Opill, manufactured by Perrigo Co., contains the hormone norgestrel. It is a progestin-only oral contraceptive that does not contain estrogen, according to the FDA. This is unlike most common oral contraceptives, which use both hormones to prevent pregnancy.
The 0.075-milligram norgestrel tablet was originally approved as a prescription birth control in 1973. Pfizer marketed it under the name Ovrette. However, it has been unavailable since 2005 due to the manufacturer’s decision to stop selling the pill for financial reasons.
The FDA explained that, if taken every day at the same time, “norgestrel tablets are highly effective in preventing pregnancy.” With perfect-use, “the effectiveness rate can be as high as 98%.”
Possible side effects of taking Opill include irregular bleeding, dizziness, nausea, headaches, increased appetite, abdominal pain and cramps or bloating. However, these symptoms, according to the FDA, are generally mild and frequently resolve on their own.
Medications for seizures, HIV/AIDS, tuberculosis or pulmonary hypertension can interact with norgestrel, potentially making it less effective. The same is true for ulipristal acetate, a morning-after pill, and supplements containing St. John’s Wort, a herbal ingredient.
Opill also shouldn’t be taken with other forms of birth control, such as IUDs, vaginal rings, patches, implants or injections. The FDA advises against taking Opill if you’ve had breast cancer in the past or if you’re currently pregnant or think you might be. It’s also not intended for male use.

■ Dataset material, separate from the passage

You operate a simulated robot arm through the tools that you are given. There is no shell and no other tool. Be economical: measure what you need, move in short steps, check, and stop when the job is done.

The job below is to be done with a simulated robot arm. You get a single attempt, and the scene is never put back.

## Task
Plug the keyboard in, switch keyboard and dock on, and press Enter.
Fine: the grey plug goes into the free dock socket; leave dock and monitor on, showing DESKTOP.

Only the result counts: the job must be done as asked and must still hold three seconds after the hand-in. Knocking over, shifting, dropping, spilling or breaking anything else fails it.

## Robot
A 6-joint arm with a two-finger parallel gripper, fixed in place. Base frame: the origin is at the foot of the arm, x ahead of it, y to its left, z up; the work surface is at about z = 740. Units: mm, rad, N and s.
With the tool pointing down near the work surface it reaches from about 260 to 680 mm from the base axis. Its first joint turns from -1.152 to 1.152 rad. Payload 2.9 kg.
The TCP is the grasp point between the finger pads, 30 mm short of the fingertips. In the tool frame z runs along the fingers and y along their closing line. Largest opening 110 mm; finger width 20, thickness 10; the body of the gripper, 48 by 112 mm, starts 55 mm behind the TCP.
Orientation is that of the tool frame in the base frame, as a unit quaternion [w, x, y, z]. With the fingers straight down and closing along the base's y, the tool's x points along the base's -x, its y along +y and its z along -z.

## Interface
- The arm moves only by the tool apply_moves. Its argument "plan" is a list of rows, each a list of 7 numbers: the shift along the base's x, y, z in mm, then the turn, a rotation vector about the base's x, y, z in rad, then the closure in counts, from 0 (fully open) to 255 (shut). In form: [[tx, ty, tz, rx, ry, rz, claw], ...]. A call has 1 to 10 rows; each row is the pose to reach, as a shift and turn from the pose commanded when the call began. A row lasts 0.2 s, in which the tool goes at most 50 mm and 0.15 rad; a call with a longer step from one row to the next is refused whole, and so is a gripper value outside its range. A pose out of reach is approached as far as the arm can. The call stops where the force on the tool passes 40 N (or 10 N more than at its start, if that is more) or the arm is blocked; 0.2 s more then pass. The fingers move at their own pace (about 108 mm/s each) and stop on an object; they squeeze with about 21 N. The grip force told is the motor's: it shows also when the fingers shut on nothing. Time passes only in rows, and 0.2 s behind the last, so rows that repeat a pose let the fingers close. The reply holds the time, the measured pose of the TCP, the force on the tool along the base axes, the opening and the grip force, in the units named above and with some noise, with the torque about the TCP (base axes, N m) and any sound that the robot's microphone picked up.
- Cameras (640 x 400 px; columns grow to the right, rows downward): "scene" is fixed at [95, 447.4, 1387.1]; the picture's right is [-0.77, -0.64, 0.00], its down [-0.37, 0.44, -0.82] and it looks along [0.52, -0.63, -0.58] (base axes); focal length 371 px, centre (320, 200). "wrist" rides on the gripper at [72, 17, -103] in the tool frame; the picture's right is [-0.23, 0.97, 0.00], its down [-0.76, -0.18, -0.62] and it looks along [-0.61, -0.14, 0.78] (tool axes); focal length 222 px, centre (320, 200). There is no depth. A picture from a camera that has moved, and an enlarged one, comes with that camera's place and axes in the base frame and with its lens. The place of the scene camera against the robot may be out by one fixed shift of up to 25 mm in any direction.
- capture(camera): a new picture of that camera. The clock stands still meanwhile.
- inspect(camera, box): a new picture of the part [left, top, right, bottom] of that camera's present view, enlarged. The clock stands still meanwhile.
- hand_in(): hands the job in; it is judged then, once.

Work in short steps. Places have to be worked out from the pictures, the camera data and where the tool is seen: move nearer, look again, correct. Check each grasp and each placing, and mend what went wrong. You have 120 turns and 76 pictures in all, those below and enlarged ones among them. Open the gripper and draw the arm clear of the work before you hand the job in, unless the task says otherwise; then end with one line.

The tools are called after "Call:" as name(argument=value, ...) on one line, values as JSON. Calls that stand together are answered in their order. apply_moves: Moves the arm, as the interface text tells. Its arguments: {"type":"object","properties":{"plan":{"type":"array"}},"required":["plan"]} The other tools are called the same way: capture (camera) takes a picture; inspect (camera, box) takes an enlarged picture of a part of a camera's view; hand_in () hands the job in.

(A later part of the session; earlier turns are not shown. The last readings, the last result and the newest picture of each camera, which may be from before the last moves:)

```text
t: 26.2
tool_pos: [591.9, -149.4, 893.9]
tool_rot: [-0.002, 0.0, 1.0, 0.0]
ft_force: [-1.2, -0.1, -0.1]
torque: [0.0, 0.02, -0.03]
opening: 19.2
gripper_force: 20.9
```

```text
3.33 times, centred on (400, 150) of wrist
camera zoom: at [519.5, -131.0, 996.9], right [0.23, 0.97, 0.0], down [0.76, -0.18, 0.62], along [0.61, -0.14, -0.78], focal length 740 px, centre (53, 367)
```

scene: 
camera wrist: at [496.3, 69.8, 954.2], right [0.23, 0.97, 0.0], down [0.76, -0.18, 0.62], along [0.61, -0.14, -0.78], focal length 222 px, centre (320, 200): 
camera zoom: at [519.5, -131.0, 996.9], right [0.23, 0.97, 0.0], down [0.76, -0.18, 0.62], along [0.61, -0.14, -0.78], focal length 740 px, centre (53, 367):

The decision to have birth control pills available over-the-counter will dismantle obstacles that individuals may encounter with prescription methods, explained Natalee Cervantes, director of marketing and communication at Planned Parenthood Association of Utah (PPAU).
“Decades of evidence and experience show that birth control pills are safe, effective and appropriate, but prescriptions can be a chore,” said Cervantes. “[Over-the-counter birth control] means that Utahns can soon get birth control pills … with just one trip to the local pharmacy or store.”
According to Philip Howland, the medical clinic manager and doctor of nursing practice at Salt Lake Community College’s Center for Health and Counseling (CHC), the significance of sexual health cannot be overstated. He believes that, by removing barriers to contraceptive care, there will be a decrease in the number of unplanned pregnancies.
“Unplanned or unintended pregnancies can have increased health risks for both the mom and baby,” said Howland. “For example, if someone was not planning on getting pregnant, they may have behaviors such as drinking or smoking that are detrimental to the developing baby’s health … they may also have a delay in seeking care for the pregnancy.”
Cervantes added that PPAU celebrates the approval of Opill at a time when reproductive health and rights are under attack.
“[With the approval of Opill], the U.S. is joining more than 100 other countries that already provide birth control over-the-counter,” she said. “Birth control is essential health care, and we are thrilled to see the FDA follow the science.”
PPAU health centers currently offer a variety of birth control options, including pills, IUDs and vasectomies. Cervantes stated that they will consider adding Opill to their services once it becomes available next year.
In addition to the birth control options already available at PPAU health centers, Howland mentioned that students can also find most forms of contraception and STD testing at the CHC for little to no cost. Free condoms are also available outside all of their clinics, and at most events.
“We offer free emergency contraception to students [with Plan B] … most forms of contraception are available at the CHC, including the pill, patch, ring and depo shot,” said Howland. “We also offer HPV vaccinations, cervical cancer screening and STI testing for very low costs.”